Just to point out a couple of things about your current processlist that might help you or others reading this post.
Processing lines 3, 4 and 5 are all passing the “pulsecount_kWh” value on to the next process. Therefore processing lines 6, 7 and 8 are all redundant because you are calculating “pulsecount_kWh” from multiplying “total power wh pulse” by 0.001 again, not only do you already have a “pulsecount_kWh” feed you could use to save processing power, but the kWh to kWh/d on line 5 is already outputting that value before you “reset to zero” in line 7.

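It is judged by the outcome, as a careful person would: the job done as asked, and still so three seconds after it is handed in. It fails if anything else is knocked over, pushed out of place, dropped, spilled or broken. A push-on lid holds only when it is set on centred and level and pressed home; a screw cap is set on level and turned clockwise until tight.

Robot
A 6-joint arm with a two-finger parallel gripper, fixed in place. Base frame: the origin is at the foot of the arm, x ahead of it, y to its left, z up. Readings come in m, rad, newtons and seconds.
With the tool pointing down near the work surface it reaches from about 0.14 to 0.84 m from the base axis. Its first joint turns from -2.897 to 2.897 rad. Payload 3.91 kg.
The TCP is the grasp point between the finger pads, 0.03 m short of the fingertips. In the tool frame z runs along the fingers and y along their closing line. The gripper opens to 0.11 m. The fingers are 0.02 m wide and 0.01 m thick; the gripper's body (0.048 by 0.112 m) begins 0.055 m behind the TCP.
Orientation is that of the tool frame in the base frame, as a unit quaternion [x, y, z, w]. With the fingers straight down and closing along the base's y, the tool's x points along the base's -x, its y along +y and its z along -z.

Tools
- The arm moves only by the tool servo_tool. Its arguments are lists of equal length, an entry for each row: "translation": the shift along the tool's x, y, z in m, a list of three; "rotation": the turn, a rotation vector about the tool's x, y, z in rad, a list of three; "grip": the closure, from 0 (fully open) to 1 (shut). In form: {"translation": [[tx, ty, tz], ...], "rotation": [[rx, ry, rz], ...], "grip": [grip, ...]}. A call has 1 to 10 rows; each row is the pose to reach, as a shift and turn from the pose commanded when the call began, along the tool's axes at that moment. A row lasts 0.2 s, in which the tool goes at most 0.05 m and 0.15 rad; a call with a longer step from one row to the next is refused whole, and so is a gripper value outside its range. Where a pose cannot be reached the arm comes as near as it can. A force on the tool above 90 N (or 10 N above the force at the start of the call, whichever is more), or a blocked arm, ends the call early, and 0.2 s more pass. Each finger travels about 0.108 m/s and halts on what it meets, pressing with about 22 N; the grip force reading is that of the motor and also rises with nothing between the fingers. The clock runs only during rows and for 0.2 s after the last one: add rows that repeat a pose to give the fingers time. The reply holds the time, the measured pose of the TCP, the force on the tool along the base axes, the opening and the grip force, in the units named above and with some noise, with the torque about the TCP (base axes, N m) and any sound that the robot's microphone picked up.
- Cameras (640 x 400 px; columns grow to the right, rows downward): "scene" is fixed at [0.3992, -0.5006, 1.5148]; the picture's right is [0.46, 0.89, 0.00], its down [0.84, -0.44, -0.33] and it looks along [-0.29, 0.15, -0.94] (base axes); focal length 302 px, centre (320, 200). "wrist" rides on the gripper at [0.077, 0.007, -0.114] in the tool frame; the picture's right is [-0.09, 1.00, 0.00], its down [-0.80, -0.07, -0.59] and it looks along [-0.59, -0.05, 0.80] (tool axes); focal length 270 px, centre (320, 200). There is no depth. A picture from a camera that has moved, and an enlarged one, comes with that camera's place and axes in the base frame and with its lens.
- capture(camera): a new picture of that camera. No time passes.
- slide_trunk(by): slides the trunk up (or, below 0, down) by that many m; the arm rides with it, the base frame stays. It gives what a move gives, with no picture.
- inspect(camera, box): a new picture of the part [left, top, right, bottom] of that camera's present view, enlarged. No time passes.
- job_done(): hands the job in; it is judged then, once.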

Line 9 log to feed “import - peak and offpeak from pulse” is a duplication of the “pulsecount_kWh” because the previous 3 lines are duplicating previous work, so you are saving the same value to another feed of a different name.
So lines 6,7,8 and 9 can all be deleted so line 5 feeds into the current line 10.
However. This processlist will only be accurate if the off-peak period is never during sunlight hours. For example my “off-peak” is 00:00 to 07:00 GMT which is fine in the winter months, during the summer months the sun comes up well before that, this position is impacted further by my meter being pretty old and not adjusting for BST, so in actual fact my off-peak is 01:00 to 08:00 in the summer months.
Even if it rarely or even never impacts your data, you should ideally include the PV kWh between lines 5 and 10 using a +feed so that IF ever there is PV during the off-peak period, it is handled correctly rather than corrupting your data. adding that process would also help make sense of the existing processing without needing to understand or be aware of the “sunlight v off-peak load” timing element.
Plus now you have the “Off-peak controlled load” feed (currently in line 11), you can use the “kWh to power” process to get a sort of realtime power. It will provide a realtime power value but since it is based on sporadic pulses, it may give inaccurate results during times of low consumption, that’s low total consumption not just off-peak load consumption.